In the U.S., Walmart reigns as one of the top brands in a bustling retail market. According to Fortune, Walmart is not only the world's largest private employer but the biggest company in the world by its revenue alone. So while the supercenter has humble origins in Arkansas, it now boasts stores in 24 countries, per Walmart. Although most of the company's locations are based in the U.S., Walmart also has a large presence in Mexico and Canada.

Despite its success, Walmart has faced its fair share of failures just like anyone else. The chain is not a household name for everybody as you might expect. One of the retail giant's biggest fails comes from a stint in the late '90s when it tried its hand at opening some stores in Germany, per Better Marketing. The result left the chain with a huge loss, with the price tag exceeding a whopping $1 billion, says The Guardian. But if Walmart has done so well in many other countries, what changed with Germany?

The downfall of Walmart in Germany

Many German shoppers were just not on board with Walmart markets. To start, Walmart has a unique selling platform, one that The Guardian dubs "American style." Some German customers weren't ready to accept the cultural differences associated with Walmart's hyper-friendly employees and customer service, per The Guardian.

Additionally, Walmart's traditionally low prices were not met with open arms but actually got the chain into some pretty hot water. When Walmart first opened in Germany, some regulators accused the chain of trying to put other local shops out of business with its initial low costs, per the Institute for Local Self-Reliance. (Although there is a reason why Walmart groceries are so cheap.) In addition, the chain faced fierce competition from similar German chains that also offered a supercenter feel. In fact, according to Walmart, after the chain shut down its center in Germany, they were almost instantly scooped up by Walmart's German competitor, Metro.

So, eight years after opening its doors in the European country, Walmart eventually cut its losses and left. Despite the huge setback, Walmart still seems to be thriving as the retail giant it is. But this is far from the first disappointment a retail chain has experienced when trying to expand.

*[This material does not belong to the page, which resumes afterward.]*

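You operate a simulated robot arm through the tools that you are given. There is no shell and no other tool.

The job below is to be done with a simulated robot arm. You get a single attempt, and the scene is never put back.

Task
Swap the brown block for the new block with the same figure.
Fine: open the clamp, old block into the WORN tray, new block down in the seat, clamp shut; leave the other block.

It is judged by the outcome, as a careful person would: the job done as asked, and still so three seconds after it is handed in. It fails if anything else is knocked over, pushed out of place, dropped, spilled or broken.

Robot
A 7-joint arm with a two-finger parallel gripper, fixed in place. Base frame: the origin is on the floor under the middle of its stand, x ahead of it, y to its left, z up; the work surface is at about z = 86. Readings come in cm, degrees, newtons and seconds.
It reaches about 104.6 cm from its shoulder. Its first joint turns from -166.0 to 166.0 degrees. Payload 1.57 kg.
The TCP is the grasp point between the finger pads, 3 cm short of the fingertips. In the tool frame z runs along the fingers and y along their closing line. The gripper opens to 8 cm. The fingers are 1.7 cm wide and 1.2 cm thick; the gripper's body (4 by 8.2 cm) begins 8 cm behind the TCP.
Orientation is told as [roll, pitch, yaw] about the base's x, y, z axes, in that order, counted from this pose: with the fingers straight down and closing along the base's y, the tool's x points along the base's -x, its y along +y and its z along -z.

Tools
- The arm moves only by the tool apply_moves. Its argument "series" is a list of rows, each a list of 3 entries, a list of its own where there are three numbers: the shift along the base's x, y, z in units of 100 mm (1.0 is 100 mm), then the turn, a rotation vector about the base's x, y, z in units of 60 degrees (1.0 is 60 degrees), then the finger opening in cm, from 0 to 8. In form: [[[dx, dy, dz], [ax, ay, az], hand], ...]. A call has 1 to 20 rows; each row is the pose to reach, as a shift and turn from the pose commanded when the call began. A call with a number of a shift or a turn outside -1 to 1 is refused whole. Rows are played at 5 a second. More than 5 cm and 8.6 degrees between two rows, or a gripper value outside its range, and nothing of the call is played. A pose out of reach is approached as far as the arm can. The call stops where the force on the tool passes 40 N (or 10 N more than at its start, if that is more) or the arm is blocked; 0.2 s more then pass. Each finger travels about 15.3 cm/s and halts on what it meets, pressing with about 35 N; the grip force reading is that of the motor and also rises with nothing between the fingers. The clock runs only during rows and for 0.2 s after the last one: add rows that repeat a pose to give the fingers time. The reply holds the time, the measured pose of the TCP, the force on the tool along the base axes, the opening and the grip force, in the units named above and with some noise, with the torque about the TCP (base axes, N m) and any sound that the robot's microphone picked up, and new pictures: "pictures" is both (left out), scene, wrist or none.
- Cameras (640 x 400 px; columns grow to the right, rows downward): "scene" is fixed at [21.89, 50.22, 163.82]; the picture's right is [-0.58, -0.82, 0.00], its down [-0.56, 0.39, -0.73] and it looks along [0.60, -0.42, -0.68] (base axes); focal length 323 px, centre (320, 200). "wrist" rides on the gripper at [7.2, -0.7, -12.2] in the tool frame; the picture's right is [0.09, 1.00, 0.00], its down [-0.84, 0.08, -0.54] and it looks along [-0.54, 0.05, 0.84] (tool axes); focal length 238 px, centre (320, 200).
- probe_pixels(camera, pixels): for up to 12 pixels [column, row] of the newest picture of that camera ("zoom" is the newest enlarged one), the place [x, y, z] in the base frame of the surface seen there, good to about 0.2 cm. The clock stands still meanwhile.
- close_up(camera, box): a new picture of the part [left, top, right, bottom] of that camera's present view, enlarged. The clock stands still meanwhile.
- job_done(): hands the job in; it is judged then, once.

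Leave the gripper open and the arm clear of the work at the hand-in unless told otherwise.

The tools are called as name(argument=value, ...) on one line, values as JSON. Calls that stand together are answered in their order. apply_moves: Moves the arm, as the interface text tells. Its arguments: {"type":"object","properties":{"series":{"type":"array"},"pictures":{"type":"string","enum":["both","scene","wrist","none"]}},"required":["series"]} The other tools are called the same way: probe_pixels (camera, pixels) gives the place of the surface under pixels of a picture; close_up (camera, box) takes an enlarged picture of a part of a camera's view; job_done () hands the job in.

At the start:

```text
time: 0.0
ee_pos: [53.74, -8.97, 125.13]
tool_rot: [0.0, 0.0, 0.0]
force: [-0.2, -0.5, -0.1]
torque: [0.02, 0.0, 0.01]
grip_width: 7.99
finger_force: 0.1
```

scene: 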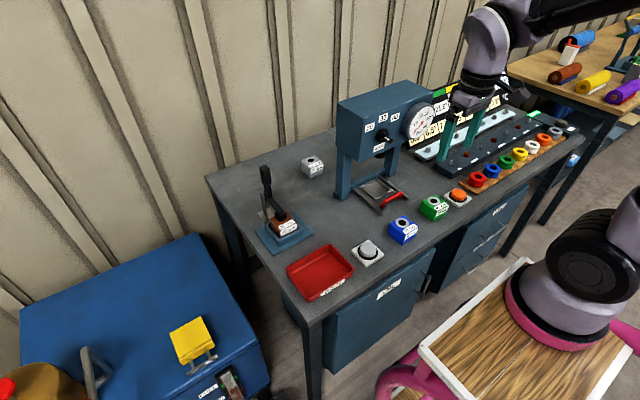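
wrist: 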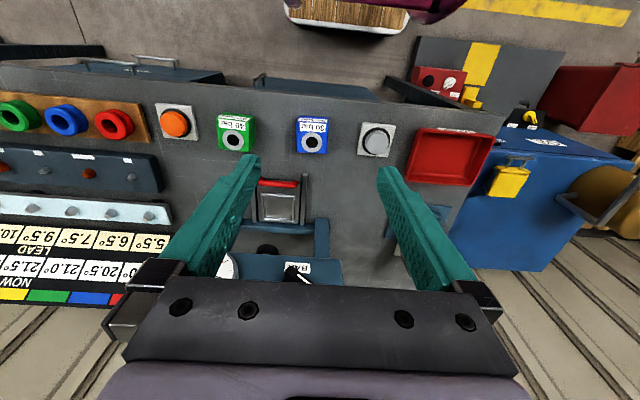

Why retailers falter away from home

While Walmart was not able to match its usual success in one region, it's not the only chain that has had the same problem. Sometimes, things just don't work out as planned, and what might be considered the best grocery store in America can be completely overlooked in another country. There's always a risk with taking something out of its element, and according to Harvard Business Review, this reigns especially true for many big retailers like Walmart. 

Why? Most areas tend to prefer familiar local shops over large, international chains, says Harvard Business Review. For example, the British grocery chain Tesco faced a lot of challenges when trying to take their business into France. Customers in France simply wanted to stick with what they knew. Home Depot faced a very similar bout of disappointment when it attempted to create markets in China, per Forbes. In this case, the cause of the failed launch was thought to be due to Chinese attitudes toward DIY projects, with most people opting to hire outsiders to do the work instead of themselves.

Retail fails like this are all too common. According to Harvard Business Review, those uncertainties have ensured that not just one grocery retailer has the upper hand in the world's biggest markets.